Im Gegensatz zu Frankreich waren in Deutschland reformerische Gedanken und Entwicklungen wesentlich vom aufgeklärten Absolutismus des Preußenkönigs Friedrich des Großen und des Habsburgers Joseph II. ausgegangen; Preußen und Österreich galten als Beispiele des Fortschritts. Außerdem fehlte in dem in eine Vielzahl von Territorien aufgeteilten Deutschland eine zentrale Hauptstadt wie Paris, in der sich das revolutionäre Geschehen abspielte. Überdies war das Bürgertum schwächer als in Frankreich. Die sozialen Gegensätze waren weniger ausgeprägt, die deutschen Staaten nicht in so hohem Maß verschuldet.

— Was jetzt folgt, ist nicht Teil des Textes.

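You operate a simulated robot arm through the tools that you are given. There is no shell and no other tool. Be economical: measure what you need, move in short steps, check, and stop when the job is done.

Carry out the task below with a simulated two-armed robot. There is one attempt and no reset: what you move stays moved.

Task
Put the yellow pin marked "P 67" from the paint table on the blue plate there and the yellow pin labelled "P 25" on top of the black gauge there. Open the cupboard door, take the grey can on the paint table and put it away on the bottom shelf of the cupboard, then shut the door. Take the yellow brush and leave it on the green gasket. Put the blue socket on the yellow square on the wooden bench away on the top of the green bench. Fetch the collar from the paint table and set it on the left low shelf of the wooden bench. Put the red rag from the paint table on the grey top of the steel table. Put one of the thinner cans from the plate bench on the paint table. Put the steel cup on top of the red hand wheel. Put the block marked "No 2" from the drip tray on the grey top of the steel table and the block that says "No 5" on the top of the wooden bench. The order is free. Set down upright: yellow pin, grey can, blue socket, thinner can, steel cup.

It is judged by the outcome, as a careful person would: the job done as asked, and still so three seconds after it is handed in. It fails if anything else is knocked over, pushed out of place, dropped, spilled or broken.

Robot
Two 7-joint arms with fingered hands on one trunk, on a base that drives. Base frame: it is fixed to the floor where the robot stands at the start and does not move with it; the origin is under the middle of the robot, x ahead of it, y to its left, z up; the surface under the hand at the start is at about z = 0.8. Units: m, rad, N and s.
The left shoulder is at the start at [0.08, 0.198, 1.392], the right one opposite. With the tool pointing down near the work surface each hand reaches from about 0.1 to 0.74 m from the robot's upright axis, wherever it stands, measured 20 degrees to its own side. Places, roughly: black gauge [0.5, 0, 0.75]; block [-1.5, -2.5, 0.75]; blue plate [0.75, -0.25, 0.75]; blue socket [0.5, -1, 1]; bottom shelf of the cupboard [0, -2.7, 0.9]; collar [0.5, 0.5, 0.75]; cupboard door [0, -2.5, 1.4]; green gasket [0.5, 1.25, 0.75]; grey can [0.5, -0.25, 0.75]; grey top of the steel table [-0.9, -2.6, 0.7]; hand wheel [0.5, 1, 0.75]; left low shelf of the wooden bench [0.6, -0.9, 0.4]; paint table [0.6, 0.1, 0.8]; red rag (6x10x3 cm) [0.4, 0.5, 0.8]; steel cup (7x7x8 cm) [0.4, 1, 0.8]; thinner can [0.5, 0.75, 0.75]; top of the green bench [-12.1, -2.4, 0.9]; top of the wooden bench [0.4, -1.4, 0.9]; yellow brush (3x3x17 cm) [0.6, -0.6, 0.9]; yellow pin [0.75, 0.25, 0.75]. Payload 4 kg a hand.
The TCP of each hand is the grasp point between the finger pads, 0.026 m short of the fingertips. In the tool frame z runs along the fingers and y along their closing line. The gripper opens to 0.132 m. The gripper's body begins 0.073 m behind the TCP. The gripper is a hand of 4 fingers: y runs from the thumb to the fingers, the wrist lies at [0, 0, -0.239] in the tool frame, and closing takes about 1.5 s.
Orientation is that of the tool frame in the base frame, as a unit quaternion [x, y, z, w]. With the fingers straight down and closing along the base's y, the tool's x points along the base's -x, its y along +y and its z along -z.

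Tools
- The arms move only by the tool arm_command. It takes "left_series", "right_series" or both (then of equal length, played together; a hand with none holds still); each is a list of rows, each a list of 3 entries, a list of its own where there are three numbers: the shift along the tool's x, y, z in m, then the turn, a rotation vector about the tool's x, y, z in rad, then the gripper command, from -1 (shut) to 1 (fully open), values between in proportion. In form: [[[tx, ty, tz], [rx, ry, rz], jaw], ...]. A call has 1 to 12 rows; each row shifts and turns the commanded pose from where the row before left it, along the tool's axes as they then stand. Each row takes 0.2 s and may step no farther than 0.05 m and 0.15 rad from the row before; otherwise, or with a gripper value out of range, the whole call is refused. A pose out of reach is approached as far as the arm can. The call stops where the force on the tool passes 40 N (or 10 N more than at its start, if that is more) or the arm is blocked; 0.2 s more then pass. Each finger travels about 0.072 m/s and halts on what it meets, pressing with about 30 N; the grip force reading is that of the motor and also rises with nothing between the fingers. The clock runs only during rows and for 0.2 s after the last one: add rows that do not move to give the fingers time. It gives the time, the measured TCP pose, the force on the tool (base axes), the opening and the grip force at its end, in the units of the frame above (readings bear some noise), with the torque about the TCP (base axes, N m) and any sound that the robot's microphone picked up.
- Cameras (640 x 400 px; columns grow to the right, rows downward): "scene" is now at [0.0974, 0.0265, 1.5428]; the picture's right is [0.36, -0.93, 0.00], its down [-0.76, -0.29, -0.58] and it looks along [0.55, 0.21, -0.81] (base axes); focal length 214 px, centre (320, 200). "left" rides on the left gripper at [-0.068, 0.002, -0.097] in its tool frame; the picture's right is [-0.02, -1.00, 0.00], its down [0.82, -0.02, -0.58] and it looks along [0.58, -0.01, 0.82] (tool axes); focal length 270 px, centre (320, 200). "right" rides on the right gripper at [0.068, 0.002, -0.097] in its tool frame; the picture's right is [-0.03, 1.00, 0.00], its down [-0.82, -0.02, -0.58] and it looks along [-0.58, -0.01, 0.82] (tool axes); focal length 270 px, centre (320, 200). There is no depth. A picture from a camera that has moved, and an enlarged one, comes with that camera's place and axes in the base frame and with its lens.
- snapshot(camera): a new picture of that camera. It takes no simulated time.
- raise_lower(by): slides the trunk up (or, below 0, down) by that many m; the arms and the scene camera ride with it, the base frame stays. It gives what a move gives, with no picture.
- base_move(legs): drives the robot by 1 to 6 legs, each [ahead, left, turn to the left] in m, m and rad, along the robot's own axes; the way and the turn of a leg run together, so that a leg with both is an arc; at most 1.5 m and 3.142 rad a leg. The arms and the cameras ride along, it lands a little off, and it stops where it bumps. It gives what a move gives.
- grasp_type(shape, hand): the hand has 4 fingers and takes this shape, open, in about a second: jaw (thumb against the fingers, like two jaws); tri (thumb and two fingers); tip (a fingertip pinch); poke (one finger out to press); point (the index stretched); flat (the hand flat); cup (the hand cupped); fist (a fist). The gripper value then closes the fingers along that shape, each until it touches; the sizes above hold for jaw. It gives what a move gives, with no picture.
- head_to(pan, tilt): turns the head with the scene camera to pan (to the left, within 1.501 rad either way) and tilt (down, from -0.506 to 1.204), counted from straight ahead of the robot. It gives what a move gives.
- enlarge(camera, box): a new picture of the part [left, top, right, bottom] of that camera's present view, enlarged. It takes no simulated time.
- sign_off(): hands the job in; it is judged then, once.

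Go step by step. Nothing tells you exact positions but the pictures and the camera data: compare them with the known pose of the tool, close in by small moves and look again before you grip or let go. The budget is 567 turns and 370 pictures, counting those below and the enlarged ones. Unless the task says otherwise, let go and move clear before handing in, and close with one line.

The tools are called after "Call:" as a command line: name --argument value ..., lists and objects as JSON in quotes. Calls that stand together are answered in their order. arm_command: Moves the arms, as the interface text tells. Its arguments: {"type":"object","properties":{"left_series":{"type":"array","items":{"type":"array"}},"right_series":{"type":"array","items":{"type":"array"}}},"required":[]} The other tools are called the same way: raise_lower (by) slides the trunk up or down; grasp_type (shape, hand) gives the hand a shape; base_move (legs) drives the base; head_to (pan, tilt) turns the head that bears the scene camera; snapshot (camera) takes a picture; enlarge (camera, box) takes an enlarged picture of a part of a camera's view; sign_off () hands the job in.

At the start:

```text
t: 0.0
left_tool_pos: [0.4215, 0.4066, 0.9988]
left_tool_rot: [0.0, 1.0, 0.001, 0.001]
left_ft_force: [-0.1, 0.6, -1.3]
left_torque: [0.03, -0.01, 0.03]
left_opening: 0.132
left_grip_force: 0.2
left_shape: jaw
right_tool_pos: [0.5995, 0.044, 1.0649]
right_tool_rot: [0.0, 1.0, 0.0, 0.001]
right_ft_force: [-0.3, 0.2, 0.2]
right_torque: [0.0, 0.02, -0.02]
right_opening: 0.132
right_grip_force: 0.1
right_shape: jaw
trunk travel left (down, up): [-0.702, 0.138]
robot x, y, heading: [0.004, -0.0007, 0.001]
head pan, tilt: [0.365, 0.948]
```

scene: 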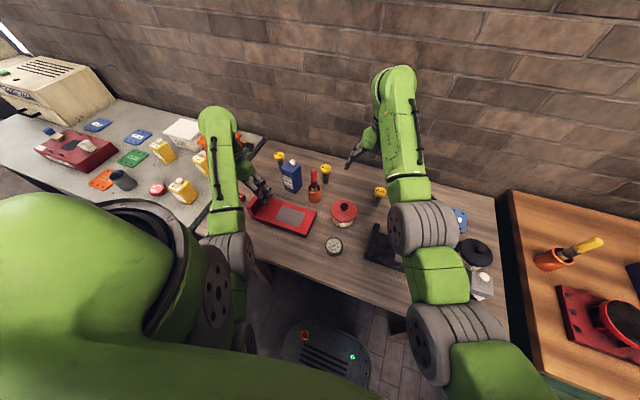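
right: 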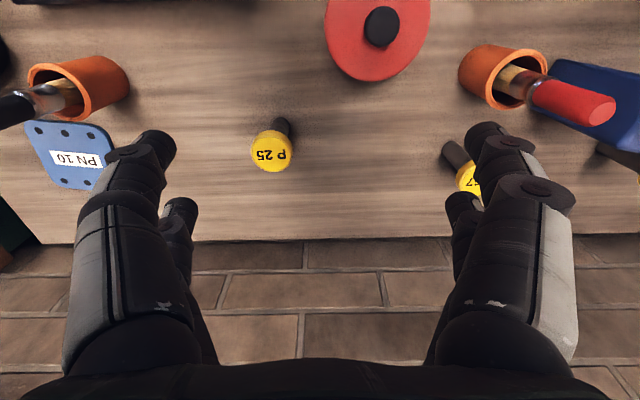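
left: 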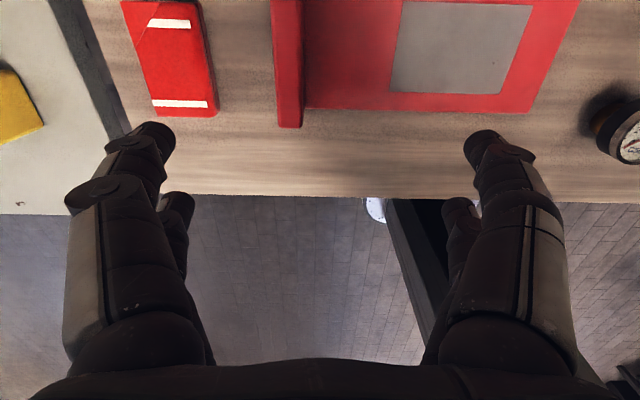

So haben die Pariser Ereignisse in Deutschland keine ähnlichen revolutionären Ausbrüche ausgelöst, wenn es auch kurzfristig zu regionalen und lokalen Unruhen und zur Bildung von Jakobinerklubs kam und republikanische Bestrebungen sich regten. Die hervorragendsten Vertreter des deutschen Geisteslebens der Zeit, wie Schiller, Kant, Schlegel, Schelling, Wieland und andere begeisterten sich für die Ideen der Revolution von 1789, wenn auch bei vielen die Radikalisierung der Revolution Ernüchterung bewirkte. Unabhängig davon haben die Ideale von 1789 aber auch in Deutschland weitergewirkt und den Reformen der napoleonischen Zeit den Boden bereitet.

Universal-Lexikon. 2012.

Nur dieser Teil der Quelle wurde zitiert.